━━━ SOURCE PASSAGE ━━━
At the end of her April 18 Vanderbilt Discovery Lecture on race and racism in American health care, Vanessa Northington Gamble, MD, PhD, was asked, “Will we ever get to a place where equity will be accomplished?”
Gamble, an internationally known advocate for equity and justice in medicine and public health, responded without hesitation. “If I did not believe we could get there,” she said, “I would not be able to get up in the morning.”
She continued, “I firmly believe the only way it won’t happen is if we stop trying. We have to stand tall, and say, ‘This is important … We are not going to back down.’”
Gamble is University Professor of Medical Humanities at the George Washington University in Washington, D.C, the first woman and first African American to hold the endowed faculty position.
In a talk sponsored by the Vanderbilt Medical Scientist Training Program, she described the deeply flawed yet lingering concept in American medicine that ascribes racial disparities in health status to inherent biological differences, rather than to environmental and sociological factors.
Gamble began her talk with a description of the yellow fever epidemic of 1793, which wiped out 10% of the population of Philadelphia. At the time, it was widely believed that Black people did not get infected by what is now known to be a mosquito-transmitted disease.
Thus, after wealthier white people fled Philadelphia to escape the fever, city leaders called upon the free Black population to tend to the sick and bury the dead. Yet the sacrifices made by Black citizens were ignored and even vilified in published accounts of the epidemic.
In response, Absalom Jones and Richard Allen, prominent members of Philadelphia’s African American community, published a blistering reply. They challenged the theory of racial immunity to yellow fever, pointing out that Black people also died of the disease — many while caring for white people.
“Our distress has been very great,” they wrote, “but much unknown.”
In the years after Emancipation, an increase in tuberculosis among Black people in the South was attributed — in scholarly works and leading medical journals — to anatomical and physical differences, innate mental characteristics, and even to immorality that followed the abolition of slavery.
━━━
WORK TO DO
(1) Pull out the sentences of the source passage that run from "Gamble, an internationally" through "endowed faculty position." and give them unchanged.
(2) I need the source passage continued from the place where it stops.
━━━ STORED DATA ━━━
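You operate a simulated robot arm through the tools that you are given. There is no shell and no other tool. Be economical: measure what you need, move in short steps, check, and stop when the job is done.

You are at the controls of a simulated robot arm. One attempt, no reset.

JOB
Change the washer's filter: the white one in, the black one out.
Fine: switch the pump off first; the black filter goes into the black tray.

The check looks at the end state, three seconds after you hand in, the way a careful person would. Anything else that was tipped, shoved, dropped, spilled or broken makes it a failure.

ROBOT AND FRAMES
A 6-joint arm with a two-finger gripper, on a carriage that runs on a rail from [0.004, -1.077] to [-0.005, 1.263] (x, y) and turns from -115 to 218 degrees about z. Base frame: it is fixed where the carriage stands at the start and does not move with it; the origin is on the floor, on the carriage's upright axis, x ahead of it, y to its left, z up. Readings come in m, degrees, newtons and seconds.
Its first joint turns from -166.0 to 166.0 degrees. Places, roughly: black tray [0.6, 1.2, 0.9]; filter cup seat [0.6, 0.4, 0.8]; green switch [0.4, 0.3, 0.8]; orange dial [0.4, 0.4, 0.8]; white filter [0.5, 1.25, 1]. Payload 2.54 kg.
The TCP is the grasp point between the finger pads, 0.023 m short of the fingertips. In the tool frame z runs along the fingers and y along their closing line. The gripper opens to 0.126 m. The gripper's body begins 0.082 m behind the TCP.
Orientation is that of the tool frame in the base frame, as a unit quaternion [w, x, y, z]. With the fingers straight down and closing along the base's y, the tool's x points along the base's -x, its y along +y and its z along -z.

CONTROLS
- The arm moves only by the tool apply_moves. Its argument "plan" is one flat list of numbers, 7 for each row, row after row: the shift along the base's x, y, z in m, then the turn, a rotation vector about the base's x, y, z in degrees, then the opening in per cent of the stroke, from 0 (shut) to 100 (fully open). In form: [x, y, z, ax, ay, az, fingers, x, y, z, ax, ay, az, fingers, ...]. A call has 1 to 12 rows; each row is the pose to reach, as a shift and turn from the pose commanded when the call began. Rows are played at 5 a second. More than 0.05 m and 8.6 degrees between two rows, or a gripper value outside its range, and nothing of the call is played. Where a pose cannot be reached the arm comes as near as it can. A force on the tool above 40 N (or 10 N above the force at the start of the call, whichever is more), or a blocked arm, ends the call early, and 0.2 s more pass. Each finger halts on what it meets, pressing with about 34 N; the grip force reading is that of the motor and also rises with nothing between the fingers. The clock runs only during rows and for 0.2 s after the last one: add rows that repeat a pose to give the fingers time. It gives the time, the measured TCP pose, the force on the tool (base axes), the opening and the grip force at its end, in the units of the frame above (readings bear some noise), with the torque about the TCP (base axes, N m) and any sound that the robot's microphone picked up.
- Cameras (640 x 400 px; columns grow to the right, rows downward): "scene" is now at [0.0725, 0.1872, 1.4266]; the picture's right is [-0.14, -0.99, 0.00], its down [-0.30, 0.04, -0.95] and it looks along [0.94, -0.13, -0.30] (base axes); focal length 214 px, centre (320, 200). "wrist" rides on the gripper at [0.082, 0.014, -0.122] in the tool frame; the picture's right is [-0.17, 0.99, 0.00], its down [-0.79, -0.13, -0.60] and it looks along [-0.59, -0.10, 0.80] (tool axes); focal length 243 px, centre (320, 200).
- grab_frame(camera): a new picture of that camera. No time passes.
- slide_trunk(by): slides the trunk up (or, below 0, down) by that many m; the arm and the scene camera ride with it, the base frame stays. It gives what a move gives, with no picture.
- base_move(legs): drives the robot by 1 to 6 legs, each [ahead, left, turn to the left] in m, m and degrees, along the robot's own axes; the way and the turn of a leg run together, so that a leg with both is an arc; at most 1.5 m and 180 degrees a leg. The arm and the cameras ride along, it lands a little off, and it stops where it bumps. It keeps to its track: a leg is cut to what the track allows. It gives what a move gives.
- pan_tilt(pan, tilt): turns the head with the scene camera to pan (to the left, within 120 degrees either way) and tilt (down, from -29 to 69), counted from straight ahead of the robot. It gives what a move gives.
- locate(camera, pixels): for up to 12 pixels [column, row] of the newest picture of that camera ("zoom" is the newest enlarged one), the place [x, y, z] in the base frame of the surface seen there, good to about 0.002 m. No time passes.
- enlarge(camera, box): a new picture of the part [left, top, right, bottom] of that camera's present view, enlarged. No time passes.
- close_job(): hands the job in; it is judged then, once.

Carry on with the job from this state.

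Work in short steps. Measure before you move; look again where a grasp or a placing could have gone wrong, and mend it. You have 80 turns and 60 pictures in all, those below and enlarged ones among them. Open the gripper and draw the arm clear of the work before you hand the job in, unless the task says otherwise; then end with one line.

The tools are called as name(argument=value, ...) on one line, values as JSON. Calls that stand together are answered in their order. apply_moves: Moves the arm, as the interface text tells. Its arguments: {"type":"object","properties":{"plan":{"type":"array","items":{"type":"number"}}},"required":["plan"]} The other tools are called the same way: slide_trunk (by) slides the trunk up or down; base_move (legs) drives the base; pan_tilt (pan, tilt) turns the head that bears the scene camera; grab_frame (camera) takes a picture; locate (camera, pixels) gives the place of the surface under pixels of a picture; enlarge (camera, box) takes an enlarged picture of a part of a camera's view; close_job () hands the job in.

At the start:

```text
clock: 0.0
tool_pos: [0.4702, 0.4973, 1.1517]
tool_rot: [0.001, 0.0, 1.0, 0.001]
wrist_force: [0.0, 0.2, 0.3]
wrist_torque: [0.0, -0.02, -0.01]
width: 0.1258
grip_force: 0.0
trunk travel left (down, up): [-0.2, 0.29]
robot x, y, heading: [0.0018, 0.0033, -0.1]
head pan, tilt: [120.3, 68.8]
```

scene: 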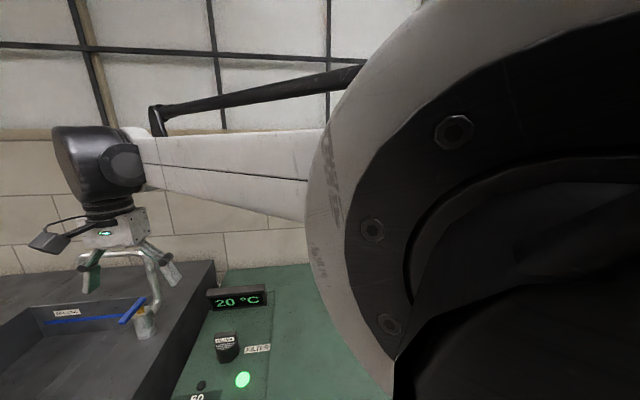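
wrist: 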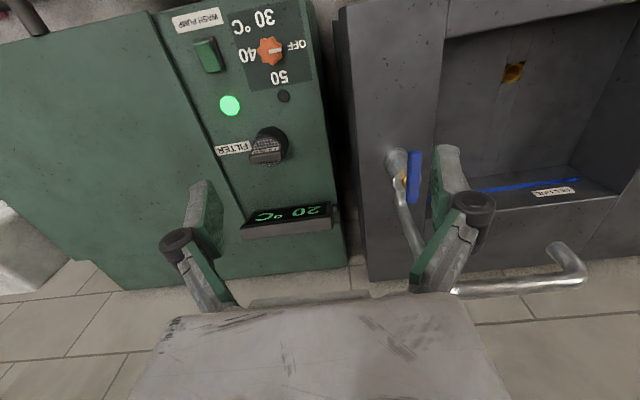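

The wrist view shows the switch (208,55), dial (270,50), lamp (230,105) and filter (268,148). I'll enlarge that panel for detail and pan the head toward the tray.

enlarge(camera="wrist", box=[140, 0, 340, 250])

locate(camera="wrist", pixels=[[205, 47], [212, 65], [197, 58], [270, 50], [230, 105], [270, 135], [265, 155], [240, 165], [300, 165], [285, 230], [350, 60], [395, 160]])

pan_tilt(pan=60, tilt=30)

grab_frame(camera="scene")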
━━━
EXPECTED ANSWERS
(1)
Gamble, an internationally known advocate for equity and justice in medicine and public health, responded without hesitation. “If I did not believe we could get there,” she said, “I would not be able to get up in the morning.”
She continued, “I firmly believe the only way it won’t happen is if we stop trying. We have to stand tall, and say, ‘This is important … We are not going to back down.’”
Gamble is University Professor of Medical Humanities at the George Washington University in Washington, D.C, the first woman and first African American to hold the endowed faculty position.

(2)
Again, there was pushback. African American physicians and social scientists, notably W.E.B. Du Bois, contended that “pulmonary consumption” was not an inherent trait, but was driven by socioeconomic factors and racism. Something could be done, they argued. Improved sanitation. Adequate housing. Education. Providing economic opportunities for those mired in poverty.
Yet racist beliefs persisted, and only seemed to harden during the Jim Crow era. One of the most infamous examples was the study of untreated syphilis in Black men conducted by the U.S. Public Health Service in Tuskegee, Alabama, from 1932 until it was halted in 1972.
Not only was the study an egregious violation of research ethics and of the rights and human dignity of the research subjects, but it was based on the belief that syphilis was a different disease in Black people.
Yet it did not include a white control group, noted Gamble, who chaired the committee leading the campaign that obtained an apology from President Bill Clinton in 1997.
Today efforts are being made to address the errors of the past. The New England Journal of Medicine is publishing a series of perspectives by historians and social scientists that examine the enduring legacy of historical biases.
“We’re still fighting this battle,” Gamble said. “We’re trying to discover how to talk about race in a way that does not talk about biology, and how Black people are different. People realize there is a problem.”